This is the Frequently Given Answer to such questions.
This is an incomplete list of all of the daemons, servers, and translators on The Hurd. Further information is always welcome.
/hurd/null
/hurd/null is a translator. It is conventionally a passive
translator on /dev/null and /dev/full. In the latter
case, it is invoked with the --full command-line option. In normal
operation, without that option, it serves up a "null" file, which discards all
writes and returns EOF on all reads. With the option, it serves up a "full"
file, which returns ENOSPC on all writes and returns zeroes on all
reads.
/hurd/magic
/hurd/magic is a translator. It returns special magic values to
clients that are performing directory lookups that causes the POSIX runtime
library in those clients to perform special actions internally. It does this
because there are some common device file semantics that depend from knowing the
state of the client process, that a translator has no access to. So several
magic values are included in the RPC I/O protocol that instruct the client to
perform lookups internally.
/hurd/magic can be invoked with the tty command-line
argument. In this configuration, it returns to clients the magic value that
instructs them to access their controlling TTY. It is with this option that
/hurd/magic is conventionally a passive translator on
/dev/tty.
/hurd/magic can be invoked with the --directory fd
command-line option and option argument. In this configuration, it returns to
clients the magic value that instructs them to access their own file
descriptors. It is with this option that /hurd/magic is
conventionally a passive translator on /dev/fd. Note that because
the translator has no access to the client's internal state, it is not possible
for the translator to provide a list of the client's currently open file
descriptors. This is why ls of /dev/fd/ does not work
as one would expect it to.
/hurd/tmpfs
/hurd/tmpfs is a translator.
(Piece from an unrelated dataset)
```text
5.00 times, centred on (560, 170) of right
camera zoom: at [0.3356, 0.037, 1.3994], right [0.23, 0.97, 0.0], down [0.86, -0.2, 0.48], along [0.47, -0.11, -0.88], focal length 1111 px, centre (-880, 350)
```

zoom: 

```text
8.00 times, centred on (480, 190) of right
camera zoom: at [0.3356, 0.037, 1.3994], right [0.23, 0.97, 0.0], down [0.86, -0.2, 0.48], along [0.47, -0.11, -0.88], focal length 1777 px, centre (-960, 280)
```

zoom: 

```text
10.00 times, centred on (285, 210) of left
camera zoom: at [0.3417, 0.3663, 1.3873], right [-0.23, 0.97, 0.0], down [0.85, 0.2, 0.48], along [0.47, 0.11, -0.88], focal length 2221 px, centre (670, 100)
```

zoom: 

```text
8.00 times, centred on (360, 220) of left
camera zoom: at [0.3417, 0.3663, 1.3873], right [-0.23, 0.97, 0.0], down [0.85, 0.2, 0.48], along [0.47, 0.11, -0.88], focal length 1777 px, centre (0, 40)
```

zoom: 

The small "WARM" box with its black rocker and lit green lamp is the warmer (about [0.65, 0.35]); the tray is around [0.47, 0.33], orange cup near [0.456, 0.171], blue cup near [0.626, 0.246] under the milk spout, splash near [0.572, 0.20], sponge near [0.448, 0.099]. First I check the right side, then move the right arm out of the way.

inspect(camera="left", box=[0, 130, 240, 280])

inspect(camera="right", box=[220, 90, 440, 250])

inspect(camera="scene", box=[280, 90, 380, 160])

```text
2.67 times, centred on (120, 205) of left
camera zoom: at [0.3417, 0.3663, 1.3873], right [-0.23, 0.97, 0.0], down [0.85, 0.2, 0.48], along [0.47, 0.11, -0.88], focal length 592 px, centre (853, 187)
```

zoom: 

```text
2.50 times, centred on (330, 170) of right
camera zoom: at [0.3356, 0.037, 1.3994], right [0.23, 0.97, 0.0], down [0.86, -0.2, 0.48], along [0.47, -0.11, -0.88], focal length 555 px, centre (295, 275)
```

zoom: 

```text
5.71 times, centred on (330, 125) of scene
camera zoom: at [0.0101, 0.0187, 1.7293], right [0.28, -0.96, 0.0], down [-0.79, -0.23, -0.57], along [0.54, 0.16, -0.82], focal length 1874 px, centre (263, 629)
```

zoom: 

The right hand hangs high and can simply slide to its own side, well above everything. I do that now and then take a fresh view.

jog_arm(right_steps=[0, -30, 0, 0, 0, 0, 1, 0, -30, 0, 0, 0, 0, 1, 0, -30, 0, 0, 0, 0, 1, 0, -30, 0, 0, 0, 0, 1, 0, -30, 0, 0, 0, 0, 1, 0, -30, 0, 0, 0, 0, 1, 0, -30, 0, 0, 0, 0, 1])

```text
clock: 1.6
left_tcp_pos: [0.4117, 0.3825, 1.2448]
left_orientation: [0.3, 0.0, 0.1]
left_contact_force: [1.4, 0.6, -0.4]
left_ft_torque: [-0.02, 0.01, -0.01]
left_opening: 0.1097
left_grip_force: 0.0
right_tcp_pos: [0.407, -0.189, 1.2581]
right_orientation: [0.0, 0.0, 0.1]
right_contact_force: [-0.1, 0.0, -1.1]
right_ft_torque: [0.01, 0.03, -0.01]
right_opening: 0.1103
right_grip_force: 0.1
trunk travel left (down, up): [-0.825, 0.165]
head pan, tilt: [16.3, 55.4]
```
It serves up a filesystem that has no
backing storage other than the machine's volatile RAM. (More precisely, the
backing storage is the virtual memory of the translator process itself.) It is
conventionally a passive translator on /dev/shm. The nodes below
this root are used by the POSIX runtime library to implement the
shm_open() and shm_unlink() system calls.
The POSIX permission flags of the root directory of the filesystem may be
controlled with the --mode command-line option, which takes the
octal representation of the permission flags as an option argument.
The first command-line argument to the translator specifies how much memory the translator process will allocate to the filesystem. It is expressed as a decimal percentage figure of the machine's total physical RAM.
/hurd/console
/hurd/console is a translator. It serves up a directory containing
virtual console devices. It is conventionally a passive translator on
/dev/vcs, serving up subdirectories named /dev/vcs/1,
/dev/vcs/2, and so forth, under which the actual files containing
the console data are served up as /dev/vcs/1/console and so forth.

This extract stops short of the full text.